▸ GOAL OF THE EXERCISE: Draw out every line with the word "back" from the listing below.

▸ PROVIDED MATERIAL:
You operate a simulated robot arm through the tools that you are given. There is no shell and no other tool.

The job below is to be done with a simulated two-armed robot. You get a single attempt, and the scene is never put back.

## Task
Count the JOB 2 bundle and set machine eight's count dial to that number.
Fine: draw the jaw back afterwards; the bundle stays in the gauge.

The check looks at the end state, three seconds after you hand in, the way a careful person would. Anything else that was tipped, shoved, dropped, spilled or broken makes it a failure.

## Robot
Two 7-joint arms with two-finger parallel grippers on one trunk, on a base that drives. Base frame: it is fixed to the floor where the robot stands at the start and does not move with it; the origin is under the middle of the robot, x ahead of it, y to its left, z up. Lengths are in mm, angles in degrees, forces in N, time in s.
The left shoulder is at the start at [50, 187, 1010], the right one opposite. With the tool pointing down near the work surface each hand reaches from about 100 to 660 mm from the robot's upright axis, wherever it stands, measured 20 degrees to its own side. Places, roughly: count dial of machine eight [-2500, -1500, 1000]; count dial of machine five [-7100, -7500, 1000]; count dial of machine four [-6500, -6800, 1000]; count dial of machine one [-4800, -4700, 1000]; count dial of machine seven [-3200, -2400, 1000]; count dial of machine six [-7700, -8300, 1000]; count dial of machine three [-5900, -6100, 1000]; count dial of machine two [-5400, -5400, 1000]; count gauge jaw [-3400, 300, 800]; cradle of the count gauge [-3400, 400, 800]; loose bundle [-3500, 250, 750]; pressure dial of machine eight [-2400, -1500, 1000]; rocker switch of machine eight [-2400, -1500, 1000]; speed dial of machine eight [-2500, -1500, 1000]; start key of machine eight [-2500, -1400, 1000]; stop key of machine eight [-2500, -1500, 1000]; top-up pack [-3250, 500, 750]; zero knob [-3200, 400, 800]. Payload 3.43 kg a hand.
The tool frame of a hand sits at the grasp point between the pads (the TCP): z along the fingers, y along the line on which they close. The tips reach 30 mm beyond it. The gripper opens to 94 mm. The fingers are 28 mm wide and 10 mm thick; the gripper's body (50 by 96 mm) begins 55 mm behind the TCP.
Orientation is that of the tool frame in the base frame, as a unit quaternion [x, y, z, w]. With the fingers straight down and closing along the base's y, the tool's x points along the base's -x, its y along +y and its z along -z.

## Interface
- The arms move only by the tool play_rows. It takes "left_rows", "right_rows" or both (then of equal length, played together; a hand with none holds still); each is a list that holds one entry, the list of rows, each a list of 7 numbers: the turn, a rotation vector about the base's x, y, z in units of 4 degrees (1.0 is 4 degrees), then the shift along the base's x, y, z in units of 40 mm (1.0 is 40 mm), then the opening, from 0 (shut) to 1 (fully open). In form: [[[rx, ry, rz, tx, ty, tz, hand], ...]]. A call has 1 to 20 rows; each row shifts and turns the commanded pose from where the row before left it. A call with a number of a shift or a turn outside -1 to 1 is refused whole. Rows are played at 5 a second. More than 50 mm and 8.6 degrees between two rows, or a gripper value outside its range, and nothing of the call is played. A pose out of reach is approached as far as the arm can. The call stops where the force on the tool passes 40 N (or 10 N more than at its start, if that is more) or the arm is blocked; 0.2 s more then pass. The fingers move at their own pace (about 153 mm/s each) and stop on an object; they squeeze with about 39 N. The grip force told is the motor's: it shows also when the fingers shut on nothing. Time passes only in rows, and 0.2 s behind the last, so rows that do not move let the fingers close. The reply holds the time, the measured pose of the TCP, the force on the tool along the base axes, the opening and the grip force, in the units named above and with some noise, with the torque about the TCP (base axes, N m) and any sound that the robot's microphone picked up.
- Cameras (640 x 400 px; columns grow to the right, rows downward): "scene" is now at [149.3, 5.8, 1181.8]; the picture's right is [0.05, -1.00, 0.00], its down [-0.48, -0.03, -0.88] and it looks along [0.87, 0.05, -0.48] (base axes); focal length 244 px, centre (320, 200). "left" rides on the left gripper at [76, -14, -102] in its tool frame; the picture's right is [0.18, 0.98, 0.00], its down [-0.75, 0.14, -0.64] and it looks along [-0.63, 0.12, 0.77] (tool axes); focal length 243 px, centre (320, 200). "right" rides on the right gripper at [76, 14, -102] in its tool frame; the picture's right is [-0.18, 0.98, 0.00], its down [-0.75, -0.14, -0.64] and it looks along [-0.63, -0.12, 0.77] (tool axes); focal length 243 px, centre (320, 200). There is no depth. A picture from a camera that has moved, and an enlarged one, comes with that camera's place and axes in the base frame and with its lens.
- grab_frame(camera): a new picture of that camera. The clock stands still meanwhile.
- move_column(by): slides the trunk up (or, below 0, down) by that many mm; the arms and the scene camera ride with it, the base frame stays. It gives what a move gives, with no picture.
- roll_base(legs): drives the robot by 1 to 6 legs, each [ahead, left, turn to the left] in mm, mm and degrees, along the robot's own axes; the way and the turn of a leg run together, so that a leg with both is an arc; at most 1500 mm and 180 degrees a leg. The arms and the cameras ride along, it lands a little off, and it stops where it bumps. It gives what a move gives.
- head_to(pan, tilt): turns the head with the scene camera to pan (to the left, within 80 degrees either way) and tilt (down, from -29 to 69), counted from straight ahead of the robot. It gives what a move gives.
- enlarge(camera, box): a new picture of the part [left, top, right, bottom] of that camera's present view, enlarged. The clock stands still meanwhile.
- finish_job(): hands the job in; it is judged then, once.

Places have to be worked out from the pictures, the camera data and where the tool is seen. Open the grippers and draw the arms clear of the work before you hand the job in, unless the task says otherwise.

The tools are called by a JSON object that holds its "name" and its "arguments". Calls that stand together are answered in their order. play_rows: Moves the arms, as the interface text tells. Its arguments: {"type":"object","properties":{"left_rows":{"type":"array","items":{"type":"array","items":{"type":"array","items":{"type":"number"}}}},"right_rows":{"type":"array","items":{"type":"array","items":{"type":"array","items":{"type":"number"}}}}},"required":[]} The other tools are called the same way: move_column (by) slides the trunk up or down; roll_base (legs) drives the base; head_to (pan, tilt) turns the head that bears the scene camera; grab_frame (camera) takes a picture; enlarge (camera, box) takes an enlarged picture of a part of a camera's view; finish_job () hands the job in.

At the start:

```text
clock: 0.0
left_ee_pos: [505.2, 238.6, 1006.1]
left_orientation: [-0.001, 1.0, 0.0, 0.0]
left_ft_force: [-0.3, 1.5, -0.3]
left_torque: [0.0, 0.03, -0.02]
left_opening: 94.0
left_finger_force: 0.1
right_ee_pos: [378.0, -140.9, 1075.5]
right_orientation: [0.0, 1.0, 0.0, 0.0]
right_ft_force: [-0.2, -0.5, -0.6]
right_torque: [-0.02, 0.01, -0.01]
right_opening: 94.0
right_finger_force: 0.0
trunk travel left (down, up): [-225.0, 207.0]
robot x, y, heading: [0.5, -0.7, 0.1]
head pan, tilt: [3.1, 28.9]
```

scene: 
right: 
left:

▸ SOLUTION TO THE EXERCISE:
The job below is to be done with a simulated two-armed robot. You get a single attempt, and the scene is never put back.
Fine: draw the jaw back afterwards; the bundle stays in the gauge.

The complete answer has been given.